GSDC Medal History
In 2002, the GSDC established the GSDC Medal to celebrate innovation and leadership in the management of the Great Southern’s natural resources.
Originally an annual award, the GSDC Medal is now awarded biennially. In alternate years, the work of the medal winners is showcased at a field day.
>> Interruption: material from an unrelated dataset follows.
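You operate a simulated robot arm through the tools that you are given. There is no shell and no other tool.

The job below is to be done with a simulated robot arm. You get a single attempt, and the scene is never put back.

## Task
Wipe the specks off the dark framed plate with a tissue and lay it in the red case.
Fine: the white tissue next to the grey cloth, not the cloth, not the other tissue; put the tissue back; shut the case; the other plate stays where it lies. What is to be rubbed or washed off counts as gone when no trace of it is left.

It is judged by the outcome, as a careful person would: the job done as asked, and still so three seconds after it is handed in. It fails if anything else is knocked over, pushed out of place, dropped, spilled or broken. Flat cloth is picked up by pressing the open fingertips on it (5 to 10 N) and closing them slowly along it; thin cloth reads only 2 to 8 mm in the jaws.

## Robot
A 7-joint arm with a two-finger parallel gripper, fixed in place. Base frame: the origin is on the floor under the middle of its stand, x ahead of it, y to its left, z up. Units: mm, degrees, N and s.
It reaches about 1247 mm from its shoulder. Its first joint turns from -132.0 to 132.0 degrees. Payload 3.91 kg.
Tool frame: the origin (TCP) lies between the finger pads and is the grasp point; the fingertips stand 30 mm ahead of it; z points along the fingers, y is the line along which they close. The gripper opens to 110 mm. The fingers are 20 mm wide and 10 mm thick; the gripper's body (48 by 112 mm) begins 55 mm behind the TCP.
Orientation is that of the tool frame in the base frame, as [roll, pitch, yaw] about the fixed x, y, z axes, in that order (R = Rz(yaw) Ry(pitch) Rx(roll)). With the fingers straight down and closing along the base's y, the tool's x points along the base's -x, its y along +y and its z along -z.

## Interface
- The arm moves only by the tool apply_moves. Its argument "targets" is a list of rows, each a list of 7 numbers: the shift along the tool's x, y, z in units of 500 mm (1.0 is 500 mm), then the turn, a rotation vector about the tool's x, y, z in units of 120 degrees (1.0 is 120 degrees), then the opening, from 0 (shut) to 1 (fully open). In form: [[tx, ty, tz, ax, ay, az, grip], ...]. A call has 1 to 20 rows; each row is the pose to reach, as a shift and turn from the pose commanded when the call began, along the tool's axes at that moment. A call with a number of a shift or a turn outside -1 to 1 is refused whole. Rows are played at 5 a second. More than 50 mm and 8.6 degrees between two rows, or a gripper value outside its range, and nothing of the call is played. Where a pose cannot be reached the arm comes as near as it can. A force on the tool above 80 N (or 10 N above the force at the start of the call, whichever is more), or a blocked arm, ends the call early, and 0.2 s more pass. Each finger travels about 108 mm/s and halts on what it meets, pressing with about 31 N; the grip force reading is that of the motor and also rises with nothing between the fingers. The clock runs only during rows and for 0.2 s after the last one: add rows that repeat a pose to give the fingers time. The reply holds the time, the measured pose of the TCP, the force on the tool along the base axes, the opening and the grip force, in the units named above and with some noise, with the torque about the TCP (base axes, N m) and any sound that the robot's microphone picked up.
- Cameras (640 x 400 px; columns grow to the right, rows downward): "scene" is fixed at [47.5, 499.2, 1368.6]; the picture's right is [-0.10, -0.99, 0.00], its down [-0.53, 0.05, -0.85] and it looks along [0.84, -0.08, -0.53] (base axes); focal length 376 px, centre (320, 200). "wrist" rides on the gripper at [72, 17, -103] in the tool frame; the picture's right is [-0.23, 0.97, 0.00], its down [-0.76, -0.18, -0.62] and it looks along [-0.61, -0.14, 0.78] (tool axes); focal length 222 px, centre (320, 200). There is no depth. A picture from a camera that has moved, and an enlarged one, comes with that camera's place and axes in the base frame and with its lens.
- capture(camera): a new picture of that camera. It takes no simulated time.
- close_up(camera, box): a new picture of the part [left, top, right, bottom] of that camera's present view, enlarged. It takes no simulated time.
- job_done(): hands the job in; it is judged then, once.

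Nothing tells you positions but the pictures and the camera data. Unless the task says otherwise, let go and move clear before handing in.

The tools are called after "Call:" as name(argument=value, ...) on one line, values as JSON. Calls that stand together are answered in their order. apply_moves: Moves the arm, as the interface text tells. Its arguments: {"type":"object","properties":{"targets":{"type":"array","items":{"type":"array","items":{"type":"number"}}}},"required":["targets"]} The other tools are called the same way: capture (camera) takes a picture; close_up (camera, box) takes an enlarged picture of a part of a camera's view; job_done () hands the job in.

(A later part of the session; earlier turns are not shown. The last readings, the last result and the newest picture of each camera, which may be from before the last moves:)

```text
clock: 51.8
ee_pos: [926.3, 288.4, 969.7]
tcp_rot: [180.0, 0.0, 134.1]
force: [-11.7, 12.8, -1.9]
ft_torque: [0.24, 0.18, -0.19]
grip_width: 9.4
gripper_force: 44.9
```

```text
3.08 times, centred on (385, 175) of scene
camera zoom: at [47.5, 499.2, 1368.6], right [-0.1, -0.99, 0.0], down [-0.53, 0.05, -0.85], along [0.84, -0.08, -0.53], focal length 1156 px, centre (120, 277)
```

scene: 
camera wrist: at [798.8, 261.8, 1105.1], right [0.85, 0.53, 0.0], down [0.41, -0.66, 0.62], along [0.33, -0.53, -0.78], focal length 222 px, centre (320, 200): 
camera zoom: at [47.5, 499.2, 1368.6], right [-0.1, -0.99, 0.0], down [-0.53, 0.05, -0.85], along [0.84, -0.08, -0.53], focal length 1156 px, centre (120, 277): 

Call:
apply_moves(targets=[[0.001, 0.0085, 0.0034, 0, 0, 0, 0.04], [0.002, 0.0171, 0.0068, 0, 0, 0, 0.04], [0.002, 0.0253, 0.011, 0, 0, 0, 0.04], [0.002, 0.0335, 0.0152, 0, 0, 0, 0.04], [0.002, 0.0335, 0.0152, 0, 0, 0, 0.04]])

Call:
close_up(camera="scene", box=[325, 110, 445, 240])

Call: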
The recipient of the inaugural award was Gairdner farmer Ross Williams, nominated for his advocacy of best practice natural resource management. Medal winners have come from throughout the region and represent diverse contributions to natural resource management:
- 2002: Ross Williams, a farmer and community leader from Gairdner who was instrumental in the Fitzgerald Biosphere Group
- 2003: Jean Webb, a farmer and community leader from Narrikup with a focus on landcare
- 2004: Clive Malcolm, a saltland agronomist from Denmark
- 2005: Keith Bradby, a landcare and conservation advocate, from Albany, leader of the Gondwana Link project
- 2006: Louise Duxbury, a landcare and environmental restoration leader from Denmark
- 2007: Geoff Bee, a farmer from Jerramungup with a focus on sustainable practices
- 2008: Russel Thomson, a farmer from Woodanilling who pioneered landscape drainage work
- 2009: Susanne Dennings, a community leader from Ongerup who was instrumental in malleefowl preservation
- 2010: Geoff Woodall, from Albany, a research biologist and farmer who focuses on biodiversity, native plant industries and native food cultivation
- 2011: John Moore, a scientist from Albany with innovative approaches to weed management
- 2014: Gary Muir, an innovator and educator from Walpole, with a focus on dieback control
- 2016: Geoff Bastyan, researcher from Albany who pioneered seagrass restoration techniques
- 2018-19: Ian Walsh, a farmer from Cranbrook who displayed innovation and leadership in using salt-tolerant plants to reclaim land degraded by rising salt
A $5,000 grant is awarded to the recipient of the sterling silver medal, and the two runner up finalists for the medal each receive a $1,000 grant. The grants support the recipients to continue further work in their field.